Quanto alla attualità delle esigenze cautelari, è sufficiente rilevare che i fatti-reato in contestazione sono prossimi al momento applicativo della misura cautelare e che riguardano tra l'altro un reato associativo caratterizzato da un'evidente proiezione nel futuro delle condotte delittuose. Va, pertanto, ribadito il principio secondo il quale "in tema di misure cautelari personali, il pericolo di reiterazione del reato di cui all'art. 274 c.p.p., comma 1, lett. c), deve essere non solo concreto - fondato cioè su elementi reali e non ipotetici - ma anche attuale, nel senso che possa formularsi una prognosi in ordine alla continuità del "periculum libertatis" nella sua dimensione temporale, fondata sia sulla personalità dell'accusato, desumibile anche dalle modalità del fatto per cui si procede, sia sull'esame delle sue concrete condizioni di vita. Tale valutazione prognostica non richiede, tuttavia, la previsione di una "specifica occasione" per delinquere, che esula dalle facoltà del giudice.

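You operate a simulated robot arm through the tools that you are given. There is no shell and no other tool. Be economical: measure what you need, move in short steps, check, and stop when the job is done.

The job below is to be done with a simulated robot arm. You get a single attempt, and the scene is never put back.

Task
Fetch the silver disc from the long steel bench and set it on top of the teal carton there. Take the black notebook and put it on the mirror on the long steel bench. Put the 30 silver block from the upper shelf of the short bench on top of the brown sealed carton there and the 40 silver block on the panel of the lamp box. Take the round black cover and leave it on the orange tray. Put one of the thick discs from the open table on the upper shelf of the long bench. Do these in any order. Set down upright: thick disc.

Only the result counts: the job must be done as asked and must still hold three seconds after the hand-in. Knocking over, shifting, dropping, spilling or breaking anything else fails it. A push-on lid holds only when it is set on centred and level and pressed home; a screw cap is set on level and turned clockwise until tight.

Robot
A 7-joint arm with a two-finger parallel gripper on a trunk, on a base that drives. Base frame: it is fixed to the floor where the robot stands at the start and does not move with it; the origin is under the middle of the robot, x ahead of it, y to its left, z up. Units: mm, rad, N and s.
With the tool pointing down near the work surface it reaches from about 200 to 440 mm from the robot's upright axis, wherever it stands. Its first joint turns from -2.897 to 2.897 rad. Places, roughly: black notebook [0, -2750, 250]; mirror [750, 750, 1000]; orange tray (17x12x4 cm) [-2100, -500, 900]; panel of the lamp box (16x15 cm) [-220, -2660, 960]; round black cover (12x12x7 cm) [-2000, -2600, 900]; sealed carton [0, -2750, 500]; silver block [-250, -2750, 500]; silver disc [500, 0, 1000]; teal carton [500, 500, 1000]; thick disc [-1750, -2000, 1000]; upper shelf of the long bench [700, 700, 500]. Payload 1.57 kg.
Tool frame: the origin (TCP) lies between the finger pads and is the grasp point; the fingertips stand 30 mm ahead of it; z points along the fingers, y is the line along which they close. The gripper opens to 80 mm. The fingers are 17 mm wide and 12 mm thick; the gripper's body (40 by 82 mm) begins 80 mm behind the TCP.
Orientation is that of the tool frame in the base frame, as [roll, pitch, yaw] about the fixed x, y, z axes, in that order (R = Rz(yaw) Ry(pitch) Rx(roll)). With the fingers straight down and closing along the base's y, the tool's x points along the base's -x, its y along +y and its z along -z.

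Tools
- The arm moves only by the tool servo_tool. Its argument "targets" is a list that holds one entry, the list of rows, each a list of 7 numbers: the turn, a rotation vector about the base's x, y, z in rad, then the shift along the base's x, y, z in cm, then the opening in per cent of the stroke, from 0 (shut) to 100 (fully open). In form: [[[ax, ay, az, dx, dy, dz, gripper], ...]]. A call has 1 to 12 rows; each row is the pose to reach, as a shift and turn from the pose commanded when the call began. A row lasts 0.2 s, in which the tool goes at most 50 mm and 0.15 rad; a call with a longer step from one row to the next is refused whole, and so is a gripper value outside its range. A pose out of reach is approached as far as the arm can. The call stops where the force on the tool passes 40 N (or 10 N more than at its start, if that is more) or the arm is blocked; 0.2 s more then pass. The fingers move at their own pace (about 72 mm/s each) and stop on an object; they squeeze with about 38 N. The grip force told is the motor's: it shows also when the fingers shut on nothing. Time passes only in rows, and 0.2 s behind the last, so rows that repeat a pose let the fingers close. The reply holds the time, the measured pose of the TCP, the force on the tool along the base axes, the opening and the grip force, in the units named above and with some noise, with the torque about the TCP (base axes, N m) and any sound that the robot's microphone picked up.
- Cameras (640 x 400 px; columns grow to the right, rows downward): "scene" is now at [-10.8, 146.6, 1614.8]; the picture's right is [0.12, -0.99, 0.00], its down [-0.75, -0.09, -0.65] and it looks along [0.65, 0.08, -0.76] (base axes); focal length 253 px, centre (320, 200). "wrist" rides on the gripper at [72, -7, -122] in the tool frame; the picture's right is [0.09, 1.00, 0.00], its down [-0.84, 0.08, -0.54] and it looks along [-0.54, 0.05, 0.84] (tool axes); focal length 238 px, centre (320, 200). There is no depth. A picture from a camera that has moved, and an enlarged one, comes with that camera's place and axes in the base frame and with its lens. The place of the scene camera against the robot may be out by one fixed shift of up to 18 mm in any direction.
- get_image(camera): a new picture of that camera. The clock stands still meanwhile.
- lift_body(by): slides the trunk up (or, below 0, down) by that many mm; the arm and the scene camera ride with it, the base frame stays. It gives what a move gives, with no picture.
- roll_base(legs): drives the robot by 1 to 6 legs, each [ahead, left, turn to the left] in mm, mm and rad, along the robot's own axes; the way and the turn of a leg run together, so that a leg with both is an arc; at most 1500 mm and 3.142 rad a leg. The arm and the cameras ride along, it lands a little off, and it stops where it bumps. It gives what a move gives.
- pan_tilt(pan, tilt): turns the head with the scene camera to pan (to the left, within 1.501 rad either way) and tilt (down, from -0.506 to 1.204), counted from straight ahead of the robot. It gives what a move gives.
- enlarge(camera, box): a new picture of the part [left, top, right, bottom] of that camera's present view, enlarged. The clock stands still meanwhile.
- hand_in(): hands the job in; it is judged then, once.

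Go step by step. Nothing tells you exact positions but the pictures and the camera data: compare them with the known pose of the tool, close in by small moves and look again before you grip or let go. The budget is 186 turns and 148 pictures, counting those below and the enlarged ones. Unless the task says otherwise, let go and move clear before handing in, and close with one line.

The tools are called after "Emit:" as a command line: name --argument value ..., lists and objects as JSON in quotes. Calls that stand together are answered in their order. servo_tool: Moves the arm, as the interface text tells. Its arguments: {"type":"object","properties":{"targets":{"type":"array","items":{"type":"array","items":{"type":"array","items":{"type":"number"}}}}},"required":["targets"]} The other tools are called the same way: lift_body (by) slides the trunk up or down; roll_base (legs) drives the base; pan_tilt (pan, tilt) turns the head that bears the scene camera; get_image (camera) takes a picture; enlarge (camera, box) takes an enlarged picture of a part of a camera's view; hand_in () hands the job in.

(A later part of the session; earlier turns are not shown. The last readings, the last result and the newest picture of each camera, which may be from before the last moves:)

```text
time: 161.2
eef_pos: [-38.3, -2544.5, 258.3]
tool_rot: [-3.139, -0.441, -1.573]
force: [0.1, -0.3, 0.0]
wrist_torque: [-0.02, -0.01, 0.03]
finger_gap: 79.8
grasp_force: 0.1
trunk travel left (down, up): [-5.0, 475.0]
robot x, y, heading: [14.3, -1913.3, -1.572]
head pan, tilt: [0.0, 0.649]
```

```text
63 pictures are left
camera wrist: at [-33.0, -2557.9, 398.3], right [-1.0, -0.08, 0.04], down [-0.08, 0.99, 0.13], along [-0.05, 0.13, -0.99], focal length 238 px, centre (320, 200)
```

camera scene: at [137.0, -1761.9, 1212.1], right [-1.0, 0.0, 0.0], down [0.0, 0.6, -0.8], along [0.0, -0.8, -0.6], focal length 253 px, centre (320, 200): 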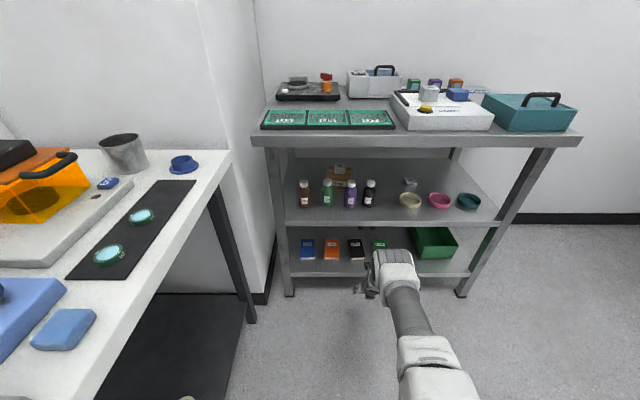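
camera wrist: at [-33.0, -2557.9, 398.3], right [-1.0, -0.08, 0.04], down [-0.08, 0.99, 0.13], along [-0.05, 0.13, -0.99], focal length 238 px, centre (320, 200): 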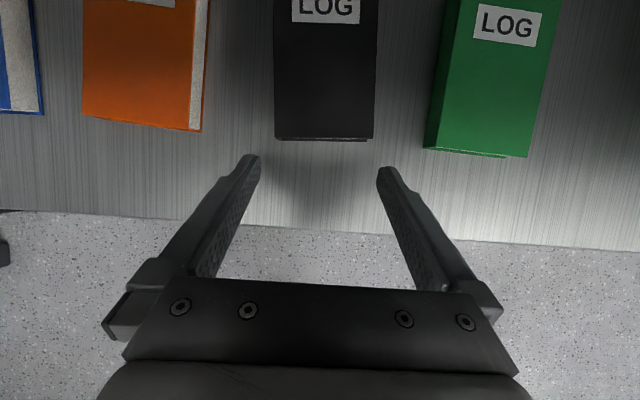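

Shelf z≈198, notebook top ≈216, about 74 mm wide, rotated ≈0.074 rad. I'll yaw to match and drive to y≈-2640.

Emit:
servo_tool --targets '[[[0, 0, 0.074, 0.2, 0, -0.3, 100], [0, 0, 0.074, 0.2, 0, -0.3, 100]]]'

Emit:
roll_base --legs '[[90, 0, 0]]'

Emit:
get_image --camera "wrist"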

6. Da quanto sopra consegue il rigetto del ricorso in esame, con condanna del ricorrente al pagamento delle spese processuali.


7. Poichè dalla presente decisione non consegue la rimessione in libertà del ricorrente, deve disporsi - ai sensi dell'art. 94 disp. att. c.p.p., comma 1-ter, - che copia della stessa sia trasmessa al direttore dell'istituto penitenziario in cui l'indagato trovasi ristretto perchè provveda a quanto stabilito dal citato art. 94 comma 1-bis.


P.Q.M.

Rigetta il ricorso e condanna il ricorrente al pagamento delle spese processuali.


Manda alla cancelleria per gli adempimenti di cui all'art. 94 disp. att. c.p.p., comma 1-ter.


Così deciso in Roma, il 17 giugno 2019.